Quoted text:
▬▬▬▬▬▬

While we’re not health experts, we can vouch for bone broth’s deliciously rich and satisfying flavor. It’s delicious on its own as a warm drink or light soup. I love adding fresh pepper, minced ginger, and herbs for an extra kick. Think of it as a savory tea with potential health perks. You can also use it in your favorite recipes that call for broth or stock (think soups, stews, and gravies).

See also  Black Bean Sweet Potato Soup

We usually use chicken bones, but adding some pork or beef bones is never a bad idea. Keep in mind that beef, pork, or other meat bones will increase the cooking time a bit (tips are in the recipe).

Makes 10 to 12 cups

You Will Need

3 to 4 pounds bones, can be chicken, beef, pork, or a mix, see tips

2 tablespoons apple cider vinegar or red wine vinegar

1 onion, chopped

2 medium carrots, chopped

2 celery ribs, chopped

3 medium cloves garlic, crushed

2 bay leaves

1 teaspoon whole peppercorns

2 teaspoons sea salt or more to taste

Optional: small bunch of fresh parsley or dill, 3 to 6 sprigs fresh thyme, 4 quarter-sized slices of unpeeled fresh ginger

Directions

  • Pressure Cooker Bone Broth
  • 1For a richer broth, roast the bones. Preheat the oven to 425°F (218°C). Spread the bones in one layer on a rimmed baking sheet and roast them until browned, about 30 minutes.

    2Layer the bones with the rest of the ingredients in the bottom of the pressure cooker (Instant Pot). Cover with 12 to 14 cups of water. You want the water to cover the ingredients but not pass the fill line.

    3Secure the lid, and cook on HIGH PRESSURE for 3 hours for chicken bones. If you have added beef, pork, or other bones, cook for 4 hours.

    4When the cooking time is up, do not immediately open the lid, and let the pressure naturally release.

    5You know the bone broth is ready when the tendons and connective tissues have dissolved, and the bones are falling apart and fragile. If this has not happened, place the lid back on and cook on high for another 20 minutes to an hour.

    6Strain the broth through a fine-mesh strainer and season with additional salt to taste. Let cool until not hot. Transfer to containers and refrigerate until thoroughly chilled, about 6 hours or overnight.

▬▬▬▬▬▬

Source data:
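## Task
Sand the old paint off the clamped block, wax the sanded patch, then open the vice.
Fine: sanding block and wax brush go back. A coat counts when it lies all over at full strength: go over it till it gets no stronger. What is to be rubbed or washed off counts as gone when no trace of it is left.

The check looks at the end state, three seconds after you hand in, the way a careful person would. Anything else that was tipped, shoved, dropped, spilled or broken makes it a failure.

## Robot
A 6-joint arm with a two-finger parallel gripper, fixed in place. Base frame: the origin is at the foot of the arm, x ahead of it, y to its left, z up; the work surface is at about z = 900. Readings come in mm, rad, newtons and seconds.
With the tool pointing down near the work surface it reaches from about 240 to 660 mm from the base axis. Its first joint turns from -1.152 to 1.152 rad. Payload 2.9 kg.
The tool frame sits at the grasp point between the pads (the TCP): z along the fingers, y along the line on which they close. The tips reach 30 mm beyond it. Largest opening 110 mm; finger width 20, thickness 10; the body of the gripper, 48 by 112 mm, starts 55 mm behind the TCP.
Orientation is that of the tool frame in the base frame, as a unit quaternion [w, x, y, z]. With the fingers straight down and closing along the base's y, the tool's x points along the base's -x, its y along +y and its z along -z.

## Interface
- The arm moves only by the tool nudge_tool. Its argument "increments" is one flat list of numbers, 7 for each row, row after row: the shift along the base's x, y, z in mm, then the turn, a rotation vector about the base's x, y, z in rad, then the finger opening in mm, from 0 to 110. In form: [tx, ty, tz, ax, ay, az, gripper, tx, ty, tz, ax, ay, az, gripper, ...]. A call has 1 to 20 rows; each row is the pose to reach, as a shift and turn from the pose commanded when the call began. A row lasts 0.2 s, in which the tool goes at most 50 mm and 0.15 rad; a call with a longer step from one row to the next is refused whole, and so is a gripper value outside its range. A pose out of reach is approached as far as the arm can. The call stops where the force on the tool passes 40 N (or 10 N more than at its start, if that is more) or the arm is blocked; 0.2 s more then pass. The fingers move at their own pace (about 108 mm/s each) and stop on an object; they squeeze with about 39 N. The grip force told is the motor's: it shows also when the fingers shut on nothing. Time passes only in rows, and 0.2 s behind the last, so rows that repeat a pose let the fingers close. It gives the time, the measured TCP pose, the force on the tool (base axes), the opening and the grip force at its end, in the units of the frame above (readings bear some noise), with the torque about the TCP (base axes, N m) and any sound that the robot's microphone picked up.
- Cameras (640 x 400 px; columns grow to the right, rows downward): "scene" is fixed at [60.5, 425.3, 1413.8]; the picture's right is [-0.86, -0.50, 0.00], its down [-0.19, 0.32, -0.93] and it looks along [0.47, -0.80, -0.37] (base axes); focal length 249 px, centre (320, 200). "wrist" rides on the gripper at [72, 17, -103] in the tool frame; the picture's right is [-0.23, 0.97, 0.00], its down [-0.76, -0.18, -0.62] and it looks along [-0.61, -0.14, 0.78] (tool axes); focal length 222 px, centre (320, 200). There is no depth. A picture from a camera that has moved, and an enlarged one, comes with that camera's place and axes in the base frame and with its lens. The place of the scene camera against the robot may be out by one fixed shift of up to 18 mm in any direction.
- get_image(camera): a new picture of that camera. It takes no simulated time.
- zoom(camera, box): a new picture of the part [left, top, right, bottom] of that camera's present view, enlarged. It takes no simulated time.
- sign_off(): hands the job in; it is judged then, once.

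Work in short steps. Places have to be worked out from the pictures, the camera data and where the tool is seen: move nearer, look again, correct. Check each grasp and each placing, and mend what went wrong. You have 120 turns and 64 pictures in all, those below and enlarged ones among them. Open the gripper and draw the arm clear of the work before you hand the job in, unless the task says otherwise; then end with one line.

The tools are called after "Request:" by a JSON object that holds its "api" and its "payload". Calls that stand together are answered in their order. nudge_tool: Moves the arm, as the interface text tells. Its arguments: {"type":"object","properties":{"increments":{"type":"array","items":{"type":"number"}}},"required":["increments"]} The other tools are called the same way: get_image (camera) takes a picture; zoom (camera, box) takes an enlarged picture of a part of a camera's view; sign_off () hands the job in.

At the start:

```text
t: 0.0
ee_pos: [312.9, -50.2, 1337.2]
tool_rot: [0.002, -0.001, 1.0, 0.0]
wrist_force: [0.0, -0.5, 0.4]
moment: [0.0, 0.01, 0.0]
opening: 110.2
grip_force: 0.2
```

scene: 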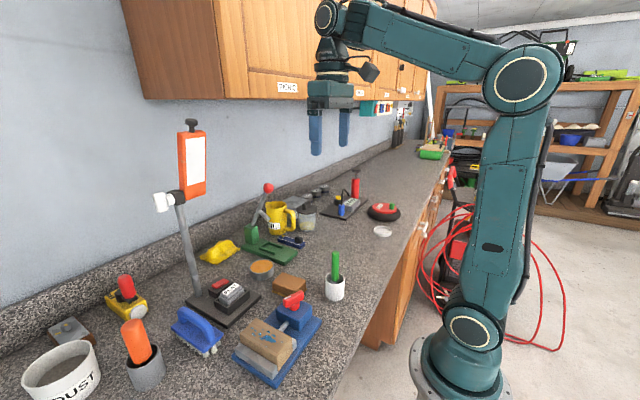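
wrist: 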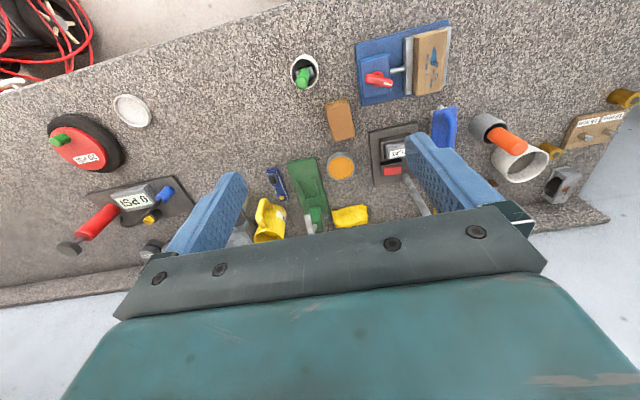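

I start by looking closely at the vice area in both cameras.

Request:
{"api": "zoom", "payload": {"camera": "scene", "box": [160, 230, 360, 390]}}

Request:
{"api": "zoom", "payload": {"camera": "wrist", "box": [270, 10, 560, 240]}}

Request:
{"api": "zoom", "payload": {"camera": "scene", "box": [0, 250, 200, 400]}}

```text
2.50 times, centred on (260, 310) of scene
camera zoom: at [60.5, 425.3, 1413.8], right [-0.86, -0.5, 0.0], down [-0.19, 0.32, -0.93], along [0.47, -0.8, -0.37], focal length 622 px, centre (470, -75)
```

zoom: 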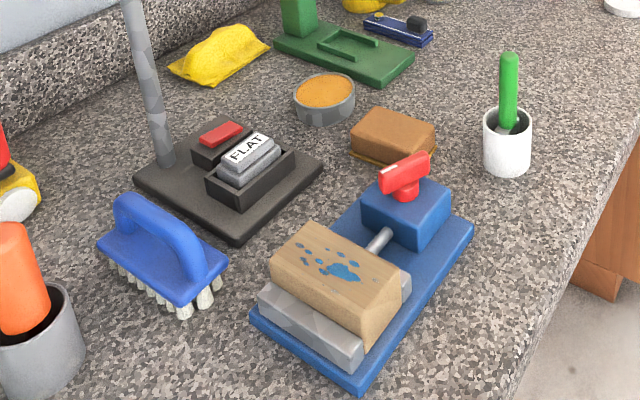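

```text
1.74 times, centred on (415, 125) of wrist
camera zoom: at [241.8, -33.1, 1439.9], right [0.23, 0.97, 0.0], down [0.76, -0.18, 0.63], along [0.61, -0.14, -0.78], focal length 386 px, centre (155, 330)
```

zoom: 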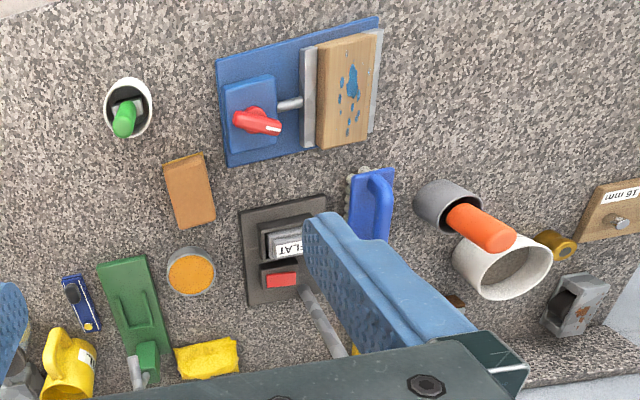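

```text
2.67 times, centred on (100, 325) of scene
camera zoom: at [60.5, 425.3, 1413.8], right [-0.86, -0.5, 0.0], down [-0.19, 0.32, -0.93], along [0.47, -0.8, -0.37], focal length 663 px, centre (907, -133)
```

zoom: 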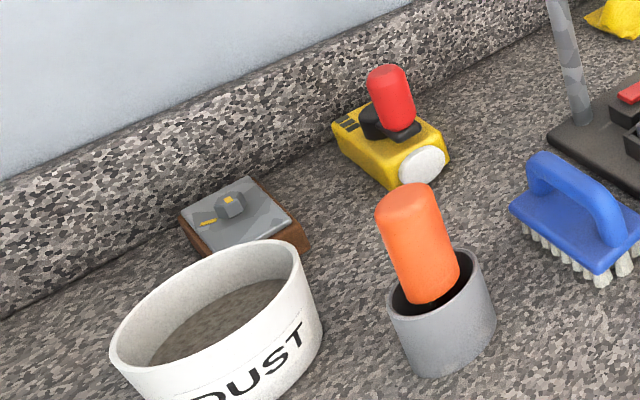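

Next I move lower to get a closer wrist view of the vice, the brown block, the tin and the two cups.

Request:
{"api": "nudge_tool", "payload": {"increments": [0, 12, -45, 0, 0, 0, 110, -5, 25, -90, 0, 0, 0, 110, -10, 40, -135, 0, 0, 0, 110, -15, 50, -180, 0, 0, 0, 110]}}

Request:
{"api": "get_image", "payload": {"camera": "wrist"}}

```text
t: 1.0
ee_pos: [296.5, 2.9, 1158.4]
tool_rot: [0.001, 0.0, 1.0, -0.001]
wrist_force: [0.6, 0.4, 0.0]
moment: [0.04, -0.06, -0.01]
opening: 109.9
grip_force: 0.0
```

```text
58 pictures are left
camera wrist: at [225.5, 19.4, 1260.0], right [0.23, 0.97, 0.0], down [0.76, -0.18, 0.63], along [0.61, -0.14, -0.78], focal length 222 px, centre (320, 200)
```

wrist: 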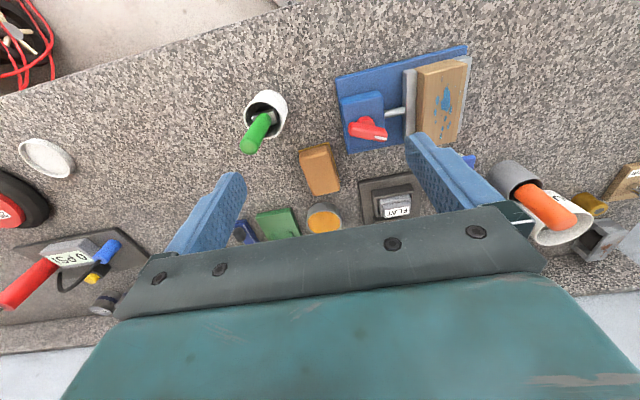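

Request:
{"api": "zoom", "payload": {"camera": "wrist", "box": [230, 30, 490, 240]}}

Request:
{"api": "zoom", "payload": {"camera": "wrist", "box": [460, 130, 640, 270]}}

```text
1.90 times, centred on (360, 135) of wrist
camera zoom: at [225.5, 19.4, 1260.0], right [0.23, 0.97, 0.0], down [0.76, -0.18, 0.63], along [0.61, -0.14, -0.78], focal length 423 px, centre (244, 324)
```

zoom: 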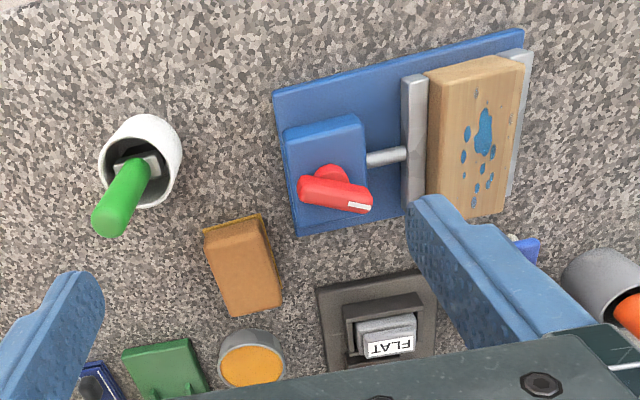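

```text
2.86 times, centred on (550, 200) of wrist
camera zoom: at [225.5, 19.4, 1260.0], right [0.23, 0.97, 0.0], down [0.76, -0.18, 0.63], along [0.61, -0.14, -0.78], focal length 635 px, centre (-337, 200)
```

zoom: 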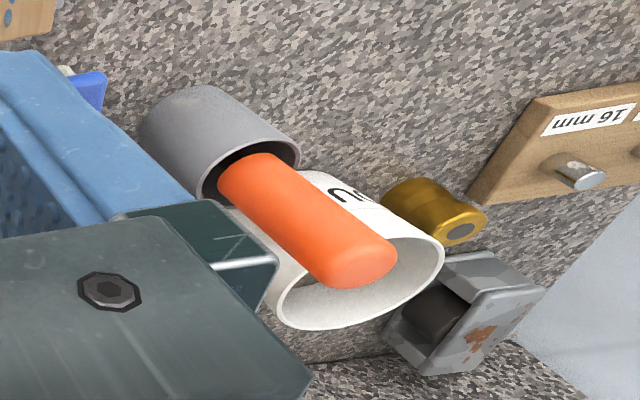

▬▬▬▬▬▬

Your tasks:
a. Reproduce the wording of the quoted text between "2 teaspoons sea" and "for 4 hours.", with both ends included.
b. Please continue the quoted text.

Written responses:
a.
2 teaspoons sea salt or more to taste

Optional: small bunch of fresh parsley or dill, 3 to 6 sprigs fresh thyme, 4 quarter-sized slices of unpeeled fresh ginger

Directions

  • Pressure Cooker Bone Broth
  • 1For a richer broth, roast the bones. Preheat the oven to 425°F (218°C). Spread the bones in one layer on a rimmed baking sheet and roast them until browned, about 30 minutes.

    2Layer the bones with the rest of the ingredients in the bottom of the pressure cooker (Instant Pot). Cover with 12 to 14 cups of water. You want the water to cover the ingredients but not pass the fill line.

    3Secure the lid, and cook on HIGH PRESSURE for 3 hours for chicken bones. If you have added beef, pork, or other bones, cook for 4 hours.

b.
    7Skim off and remove any fat on the surface. Refrigerate for up to 5 days or freeze for 3 months (or more).

  • Slow Cooker Bone Broth
  • 1For a richer broth, roast the bones. Preheat the oven to 425°F (218°C). Spread the bones in one layer on a rimmed baking sheet and roast them until browned, about 30 minutes.

    2Layer the roasted bones with the rest of the ingredients in the bottom of the slow cooker. Cover with 12 to 14 cups of water. You want the water to cover the ingredients but not pass the fill line.

    3Secure the lid, then cook on LOW for 24 to 48 hours. You will know it’s done when the tendons and connective tissues have dissolved and the bones are falling apart and fragile. If this has not happened, place the lid back on and cook for another few hours. Chicken bones should be done in closer to 24 hours, while beef and pork bones take longer.

    4Strain the broth through a fine-mesh strainer and season with additional salt to taste. Let cool until not hot. Transfer to containers and refrigerate until thoroughly chilled, about 6 hours or overnight.

    5Skim off and remove any fat on the surface. Refrigerate for up to 5 days or freeze for 3 months (or more).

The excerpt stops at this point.